Expect Over-Excitement at First
Many adults have trouble sleeping in a new environment and travelling kids usually have more trouble. They are often overstimulated by the new experiences they are encountering and overexcited about the trip. This affects their brain chemistry, making it much harder for them to relax their little bodies and minds enough to settle into a quality sleep. If they’re too “wide awake” the first night or two of travel, don’t insist that they go to bed; they’re just going to lie awake for hours waiting for their adrenaline to settle! Let them stay up a little later, but wake them at the regular time in the morning. After a couple of nights, they should be good and tired and more able to sleep despite continued feelings of excitement.

Bring the Usual Gear
The place may not be familiar to your child, but the bedding, pillowcases, blanket and huggable toys can be the same. If you can bring stuff that kids associate with their sleep routine at home to your holiday or vacation, it won’t hurt and it just might help!

Be Flexible
If your very young children wish to sleep with you (in your room or in your bed) while on a short vacation, it’s fine to let them do it. They’ll be home soon and you can get them back into their normal routines in their own rooms. However, vacation stays can be so disorienting that small children really need the comfort and stability of their parents near by. This isn’t the time to insist on independence. Try to provide the kids with the security they need. You can (and should be) firm, once you get home.

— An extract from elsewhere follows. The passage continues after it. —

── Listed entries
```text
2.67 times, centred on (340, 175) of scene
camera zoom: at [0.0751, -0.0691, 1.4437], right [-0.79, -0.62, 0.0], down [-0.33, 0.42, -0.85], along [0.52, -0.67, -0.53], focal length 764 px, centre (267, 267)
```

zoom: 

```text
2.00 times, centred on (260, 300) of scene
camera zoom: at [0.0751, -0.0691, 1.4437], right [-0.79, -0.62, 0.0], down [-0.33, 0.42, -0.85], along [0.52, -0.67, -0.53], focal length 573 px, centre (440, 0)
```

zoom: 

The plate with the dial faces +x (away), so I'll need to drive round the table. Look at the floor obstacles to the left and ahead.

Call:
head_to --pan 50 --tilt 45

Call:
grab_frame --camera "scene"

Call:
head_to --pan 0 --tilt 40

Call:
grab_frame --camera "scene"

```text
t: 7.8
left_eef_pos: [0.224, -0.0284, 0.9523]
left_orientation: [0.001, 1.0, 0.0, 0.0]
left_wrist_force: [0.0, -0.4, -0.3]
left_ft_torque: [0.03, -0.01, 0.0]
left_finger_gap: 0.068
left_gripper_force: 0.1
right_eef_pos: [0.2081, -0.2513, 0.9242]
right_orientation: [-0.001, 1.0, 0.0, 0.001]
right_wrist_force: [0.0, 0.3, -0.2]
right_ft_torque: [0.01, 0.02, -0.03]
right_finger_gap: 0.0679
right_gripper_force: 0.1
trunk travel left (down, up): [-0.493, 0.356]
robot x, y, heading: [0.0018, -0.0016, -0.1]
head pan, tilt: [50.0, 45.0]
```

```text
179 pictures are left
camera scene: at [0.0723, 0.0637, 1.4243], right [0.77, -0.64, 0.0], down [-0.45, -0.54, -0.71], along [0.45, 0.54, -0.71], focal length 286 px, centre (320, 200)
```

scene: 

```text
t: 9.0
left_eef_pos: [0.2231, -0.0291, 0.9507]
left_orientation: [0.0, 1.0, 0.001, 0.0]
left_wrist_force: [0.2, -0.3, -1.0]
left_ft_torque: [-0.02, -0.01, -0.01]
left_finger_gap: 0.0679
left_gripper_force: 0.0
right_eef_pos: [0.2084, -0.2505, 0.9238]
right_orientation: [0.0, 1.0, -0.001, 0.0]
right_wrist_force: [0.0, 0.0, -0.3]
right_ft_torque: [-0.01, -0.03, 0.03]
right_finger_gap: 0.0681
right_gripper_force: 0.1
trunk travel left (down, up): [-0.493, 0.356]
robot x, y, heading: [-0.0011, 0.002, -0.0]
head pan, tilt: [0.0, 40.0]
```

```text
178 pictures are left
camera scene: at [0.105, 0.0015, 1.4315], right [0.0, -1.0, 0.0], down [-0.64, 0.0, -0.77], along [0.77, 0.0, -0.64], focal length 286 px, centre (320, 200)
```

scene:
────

Gradually Ease Them Out of the Holiday Routine Upon Getting Home
Kids don’t just need to adjust during your holiday proper; they may also need to adjust upon returning home! This is especially true if the vacation is bit long, like the entire summer. Upon getting home, be flexible. If your child is still attached to the vacation routine, just try to wean him or her out of it slowly. It helps to allow a week’s transition time between the vacation and daycamp or school, just so that the child can get used to going to sleep and waking up on a stricter, probably earlier, schedule.